Pork schnitzel with German potato salad

Cooking Meat Pork schnitzel with German potato salad

Treat yourself to a bistro-worthy meal in the comfort of your own meal with this delightful schnitzel.

  1. To make salad, place potatoes in a large saucepan, cover with cold water, bring to the boil, then simmer for 15 minutes or until tender. Add beans and cook for a further 3 minutes or until beans are tender. Drain and cool.
  2. Meanwhile, heat 60ml (1/4 cup) oil in a frying pan over low heat. Add onion and cook for 8 minutes, stirring occasionally, or until soft. Add vinegar, bring to the boil, then add 60ml (1/4 cup) water and mustard, and stir to combine. Season with salt and pepper.
  3. Thickly slice potatoes and cut beans into 1cm pieces.

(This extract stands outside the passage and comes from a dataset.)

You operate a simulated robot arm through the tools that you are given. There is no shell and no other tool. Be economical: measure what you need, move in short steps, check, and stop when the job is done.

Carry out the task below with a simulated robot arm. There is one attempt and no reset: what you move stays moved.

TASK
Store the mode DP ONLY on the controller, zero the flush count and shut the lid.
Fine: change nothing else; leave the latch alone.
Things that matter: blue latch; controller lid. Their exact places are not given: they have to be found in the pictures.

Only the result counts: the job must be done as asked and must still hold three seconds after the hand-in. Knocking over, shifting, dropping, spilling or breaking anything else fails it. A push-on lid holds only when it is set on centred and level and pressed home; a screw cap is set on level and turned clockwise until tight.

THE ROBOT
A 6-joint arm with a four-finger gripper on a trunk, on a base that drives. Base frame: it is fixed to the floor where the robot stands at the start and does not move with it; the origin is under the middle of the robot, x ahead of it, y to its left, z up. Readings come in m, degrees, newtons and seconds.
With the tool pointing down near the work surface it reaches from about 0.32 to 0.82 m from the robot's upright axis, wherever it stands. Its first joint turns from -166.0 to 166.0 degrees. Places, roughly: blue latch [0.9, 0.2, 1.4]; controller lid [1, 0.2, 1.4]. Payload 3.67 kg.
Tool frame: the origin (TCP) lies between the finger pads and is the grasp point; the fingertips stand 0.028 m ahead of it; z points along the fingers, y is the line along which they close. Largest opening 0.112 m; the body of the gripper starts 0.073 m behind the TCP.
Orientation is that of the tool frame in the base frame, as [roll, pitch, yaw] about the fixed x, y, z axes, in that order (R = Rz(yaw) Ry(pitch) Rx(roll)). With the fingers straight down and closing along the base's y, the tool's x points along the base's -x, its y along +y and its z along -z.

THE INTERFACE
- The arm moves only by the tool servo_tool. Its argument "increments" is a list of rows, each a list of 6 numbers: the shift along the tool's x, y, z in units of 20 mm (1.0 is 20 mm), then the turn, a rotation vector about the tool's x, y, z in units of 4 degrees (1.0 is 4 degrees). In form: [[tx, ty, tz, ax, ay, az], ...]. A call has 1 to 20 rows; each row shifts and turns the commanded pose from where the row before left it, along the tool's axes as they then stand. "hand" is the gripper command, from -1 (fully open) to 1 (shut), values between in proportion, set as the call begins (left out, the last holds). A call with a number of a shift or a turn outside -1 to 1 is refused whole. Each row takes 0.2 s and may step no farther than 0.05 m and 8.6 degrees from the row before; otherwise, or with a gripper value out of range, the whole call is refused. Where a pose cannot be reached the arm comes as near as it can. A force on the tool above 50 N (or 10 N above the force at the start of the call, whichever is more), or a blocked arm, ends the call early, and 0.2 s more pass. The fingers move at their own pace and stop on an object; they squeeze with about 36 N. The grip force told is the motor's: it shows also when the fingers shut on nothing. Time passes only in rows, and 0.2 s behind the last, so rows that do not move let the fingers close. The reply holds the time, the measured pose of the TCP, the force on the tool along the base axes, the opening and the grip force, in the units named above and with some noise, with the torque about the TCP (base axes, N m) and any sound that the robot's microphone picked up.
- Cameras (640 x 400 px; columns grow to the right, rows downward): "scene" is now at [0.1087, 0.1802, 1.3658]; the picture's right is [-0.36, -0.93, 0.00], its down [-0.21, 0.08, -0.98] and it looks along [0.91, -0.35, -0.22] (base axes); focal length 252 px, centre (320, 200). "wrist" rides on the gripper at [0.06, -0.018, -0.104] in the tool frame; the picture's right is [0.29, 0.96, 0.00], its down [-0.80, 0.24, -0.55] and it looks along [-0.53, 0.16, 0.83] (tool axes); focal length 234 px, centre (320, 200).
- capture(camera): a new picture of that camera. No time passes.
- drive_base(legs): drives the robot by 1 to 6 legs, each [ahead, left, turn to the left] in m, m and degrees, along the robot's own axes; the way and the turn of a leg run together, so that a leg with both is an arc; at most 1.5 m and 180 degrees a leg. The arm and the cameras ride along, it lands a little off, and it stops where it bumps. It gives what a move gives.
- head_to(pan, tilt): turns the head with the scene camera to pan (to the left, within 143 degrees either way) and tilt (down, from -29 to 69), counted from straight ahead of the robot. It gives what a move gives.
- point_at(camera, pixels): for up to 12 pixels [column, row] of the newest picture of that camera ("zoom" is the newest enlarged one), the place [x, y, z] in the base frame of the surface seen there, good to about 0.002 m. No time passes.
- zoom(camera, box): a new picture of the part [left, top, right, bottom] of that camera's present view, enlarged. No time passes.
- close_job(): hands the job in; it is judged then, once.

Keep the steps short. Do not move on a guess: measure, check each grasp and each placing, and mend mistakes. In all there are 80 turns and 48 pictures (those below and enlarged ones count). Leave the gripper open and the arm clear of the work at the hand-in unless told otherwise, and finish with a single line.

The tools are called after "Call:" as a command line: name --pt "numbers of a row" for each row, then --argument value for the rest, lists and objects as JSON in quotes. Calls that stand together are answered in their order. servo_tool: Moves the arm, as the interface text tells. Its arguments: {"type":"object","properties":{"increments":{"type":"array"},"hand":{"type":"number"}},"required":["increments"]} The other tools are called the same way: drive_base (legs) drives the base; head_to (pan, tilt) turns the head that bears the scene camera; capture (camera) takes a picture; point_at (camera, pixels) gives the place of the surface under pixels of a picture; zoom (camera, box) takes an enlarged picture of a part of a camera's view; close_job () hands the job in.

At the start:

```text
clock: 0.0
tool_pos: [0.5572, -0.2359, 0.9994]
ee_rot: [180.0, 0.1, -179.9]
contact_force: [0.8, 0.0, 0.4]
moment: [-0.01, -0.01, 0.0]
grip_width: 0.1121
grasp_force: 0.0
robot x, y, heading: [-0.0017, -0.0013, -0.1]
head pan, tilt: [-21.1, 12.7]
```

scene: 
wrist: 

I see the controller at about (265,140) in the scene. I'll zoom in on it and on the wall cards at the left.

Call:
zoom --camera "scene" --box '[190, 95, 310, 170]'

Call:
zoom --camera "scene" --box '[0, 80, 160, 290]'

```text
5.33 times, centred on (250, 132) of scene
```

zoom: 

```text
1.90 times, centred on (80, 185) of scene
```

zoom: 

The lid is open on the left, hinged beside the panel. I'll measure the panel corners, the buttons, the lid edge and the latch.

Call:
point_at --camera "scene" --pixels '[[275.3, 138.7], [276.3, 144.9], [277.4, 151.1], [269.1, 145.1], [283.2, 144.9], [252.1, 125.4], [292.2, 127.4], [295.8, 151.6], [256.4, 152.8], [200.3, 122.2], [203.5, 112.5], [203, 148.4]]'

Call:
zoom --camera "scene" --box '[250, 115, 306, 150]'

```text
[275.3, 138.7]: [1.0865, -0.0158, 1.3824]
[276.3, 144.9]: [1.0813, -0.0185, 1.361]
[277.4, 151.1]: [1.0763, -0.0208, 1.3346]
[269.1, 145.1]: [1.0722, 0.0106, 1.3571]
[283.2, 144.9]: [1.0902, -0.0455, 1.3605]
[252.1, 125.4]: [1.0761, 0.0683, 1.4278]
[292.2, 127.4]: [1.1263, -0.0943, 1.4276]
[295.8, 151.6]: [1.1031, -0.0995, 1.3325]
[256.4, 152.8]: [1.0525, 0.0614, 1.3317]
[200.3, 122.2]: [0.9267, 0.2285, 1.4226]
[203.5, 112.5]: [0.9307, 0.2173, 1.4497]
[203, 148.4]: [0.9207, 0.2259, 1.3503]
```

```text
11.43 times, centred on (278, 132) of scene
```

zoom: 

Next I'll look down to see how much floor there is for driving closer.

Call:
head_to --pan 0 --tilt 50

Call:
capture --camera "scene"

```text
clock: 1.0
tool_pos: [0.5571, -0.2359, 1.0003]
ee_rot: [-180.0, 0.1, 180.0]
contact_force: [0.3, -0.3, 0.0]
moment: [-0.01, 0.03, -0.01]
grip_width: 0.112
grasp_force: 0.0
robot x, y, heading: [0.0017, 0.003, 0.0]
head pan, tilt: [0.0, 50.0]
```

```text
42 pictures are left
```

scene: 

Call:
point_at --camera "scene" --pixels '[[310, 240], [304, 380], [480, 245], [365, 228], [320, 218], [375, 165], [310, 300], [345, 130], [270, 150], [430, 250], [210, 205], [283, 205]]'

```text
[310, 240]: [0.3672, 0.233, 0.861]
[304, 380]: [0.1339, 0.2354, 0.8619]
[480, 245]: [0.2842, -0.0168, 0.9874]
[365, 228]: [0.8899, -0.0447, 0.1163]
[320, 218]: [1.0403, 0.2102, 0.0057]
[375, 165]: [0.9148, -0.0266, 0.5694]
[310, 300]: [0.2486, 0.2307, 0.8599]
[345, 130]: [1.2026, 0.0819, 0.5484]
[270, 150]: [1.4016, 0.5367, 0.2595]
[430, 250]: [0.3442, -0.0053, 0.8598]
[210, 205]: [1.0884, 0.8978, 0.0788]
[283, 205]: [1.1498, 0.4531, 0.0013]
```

Combine in a bowl with vinegar mixture and parsley.
  4. Preheat oven to 150°C. Cut pork steaks in half horizontally. Using a meat mallet or rolling pin, pound pork until 3mm thick. Combine parmesan, breadcrumbs and sage in a shallow bowl. Whisk eggs with milk in a second bowl and place flour in a third bowl and season. Dust pork with flour, dip in egg mixture and coat in breadcrumb mixture. Repeat, dipping pork in egg mixture and coating in breadcrumb mixture.
  5. Heat remaining 60ml (1/4 cup) oil and butter in a non-stick frying pan over low–medium heat. Fry pork, in 2 batches, for 1 minute each side or until golden. Drain on paper towel. Serve schnitzel with potato salad and lemon cheeks.